Given text -
We organised a workshop to highlight, compare and contrast innovative attempts to model the contextuality and non-locality of very complex systems. Such behaviour is often taken as indicative of ‘holism’ in the field, but we feel that it has a number of characteristics, all of which can be made more specific. Thus, while holism is a term frequently associated with Complex Systems Science, it has yet to be truly incorporated into the analytical modelling of complex systems. The workshop aimed to generate new interest in the actual modelling of (rather than the philosophising about) effects that currently defy the techniques in vogue in CSS.

The workshop had the following goals:

  • to generate interest in the rigorous modelling of non-separable systems,
  • to initiate and foster a cross-fertilisation and dialogue between researchers following different theoretical approaches (we expect contribution from such fields like physics, mathematics, statistics, information theory, computer science, philosophy of science, among others)
  • to extend the boundaries of the field of complex systems modelling towards to areas of interest that are not generally well modelled by traditional scientific approaches.

Keynote speakers:

Professor James P. Crutchfield
Complexity Sciences,
University of California at David, USA

Causal Decompositions of Spacetime. Presumably, emergent patterns and causal explanation are related. Typically, one strives to explain a system’s organization in terms of underlying mechanism. But the enterprise is confounded by measurement distortion, nonlinearity, and subjectivity. I will show that pattern and causality are connected, in a principled way, by analyzing a system’s information storage and processing.

Professor Didier Sornette
Economics, Complex System Science, Quantum Decision Theory
Eth, Zurich

Endogenous versus Exogenous Origins of Crises and Triumphs. We discover a generic dynamical law characterizing the activity of systems going to and following a peak, a crisis or a climax. A deep relationship is uncovered between the response to exogenous shocks and the endogenous fluctuations of the activity of systems driven by the epidemic-like interactions, such as word-of-mouth contacts in social networks and triggering processes in natural systems. This constitutes a kind of generalized fluctuation-susceptibility theorem of such outof- equilibrium systems with punctuated dynamics. Applications include the dynamics of commercial sales, YouTube video successes, financial volatility shocks, market crashes, bursts of cyber-risks, social conflicts and crises, epileptic seizures, earthquakes, landslides, climate dynamics and so on.

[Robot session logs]

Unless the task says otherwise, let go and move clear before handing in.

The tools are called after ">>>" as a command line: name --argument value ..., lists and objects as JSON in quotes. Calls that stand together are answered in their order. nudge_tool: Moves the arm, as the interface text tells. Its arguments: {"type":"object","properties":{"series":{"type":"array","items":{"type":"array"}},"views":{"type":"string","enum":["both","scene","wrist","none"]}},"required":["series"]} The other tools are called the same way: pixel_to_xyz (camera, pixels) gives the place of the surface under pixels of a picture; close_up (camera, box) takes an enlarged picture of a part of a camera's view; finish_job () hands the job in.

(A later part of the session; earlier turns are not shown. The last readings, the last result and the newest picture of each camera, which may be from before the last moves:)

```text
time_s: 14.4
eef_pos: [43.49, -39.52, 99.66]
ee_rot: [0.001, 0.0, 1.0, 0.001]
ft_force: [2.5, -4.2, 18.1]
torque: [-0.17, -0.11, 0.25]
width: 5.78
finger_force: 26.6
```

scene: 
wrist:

...

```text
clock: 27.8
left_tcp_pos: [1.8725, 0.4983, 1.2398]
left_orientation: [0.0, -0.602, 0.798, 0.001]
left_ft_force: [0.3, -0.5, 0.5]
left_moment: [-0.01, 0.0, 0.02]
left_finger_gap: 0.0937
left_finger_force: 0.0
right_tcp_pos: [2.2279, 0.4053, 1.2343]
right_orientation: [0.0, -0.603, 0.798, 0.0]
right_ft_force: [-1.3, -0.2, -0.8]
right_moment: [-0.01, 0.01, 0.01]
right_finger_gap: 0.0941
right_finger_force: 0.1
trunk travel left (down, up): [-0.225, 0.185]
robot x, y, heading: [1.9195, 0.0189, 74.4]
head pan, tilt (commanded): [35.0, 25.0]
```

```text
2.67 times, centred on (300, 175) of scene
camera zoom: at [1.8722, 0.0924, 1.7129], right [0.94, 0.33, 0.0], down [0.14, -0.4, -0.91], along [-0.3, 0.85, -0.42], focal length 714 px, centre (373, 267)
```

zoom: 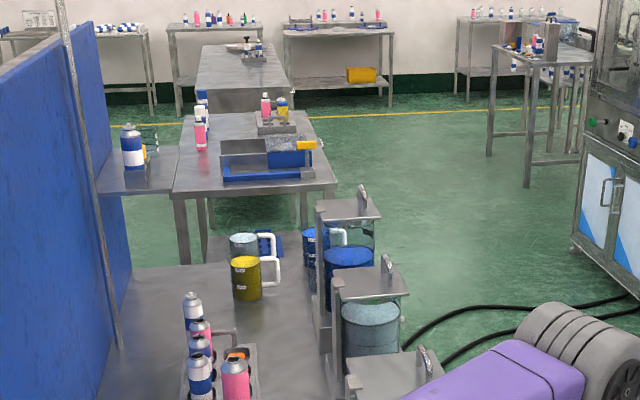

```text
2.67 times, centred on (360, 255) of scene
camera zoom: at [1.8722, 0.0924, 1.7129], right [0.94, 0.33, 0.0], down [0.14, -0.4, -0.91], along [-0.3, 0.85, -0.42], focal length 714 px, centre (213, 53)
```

Job A -
Provide the original wording of the given text from "Professor James P." as far as "storage and processing.".
Job B -
Add the next paragraphs of the given text.

Response A -
Professor James P. Crutchfield
Complexity Sciences,
University of California at David, USA

Causal Decompositions of Spacetime. Presumably, emergent patterns and causal explanation are related. Typically, one strives to explain a system’s organization in terms of underlying mechanism. But the enterprise is confounded by measurement distortion, nonlinearity, and subjectivity. I will show that pattern and causality are connected, in a principled way, by analyzing a system’s information storage and processing.

Response B -
Dr. Michel Bitbol
Philosophy of modern physics and mind
Director of Research
CNRS, Paris, France

Contextuality and non-separability in the philosophy of quantum physics. To account for Einstein-Podolsky-Rosen correlations (which are underpinned by the entanglement of corresponding state vectors), one is usually left with a choice between renouncing the claim that quantum mechanics is a complete description of reality and renouncing some form of locality. Yet, it has recently been shown that a coherent application of the relational interpretation of quantum mechanics bypasses this dilemma. Provided one accepts that states as well as properties are relative to certain experimental operations, one can stick to locality without supposing that quantum theory is incomplete. In other terms, one can recover locality and completeness provided contextuality is fully taken into account (although, at this point, completeness has lost its usual realist meaning). Non-separability is then interpreted as an outcome of the whole situation of production of phenomena, rather than a feature of the objects that allegedly manifest through these phenomena. In this talk, Ill examine successive versions of this contextual approach of non-separability. These versions sometimes appear as conflicting, since they arise from either radical empiricism or extreme formalism. But they have a common root that is well displayed by the relational interpretation of quantum mechanics. Some objections to the contextual approach of non-separability are finally discussed and rebutted.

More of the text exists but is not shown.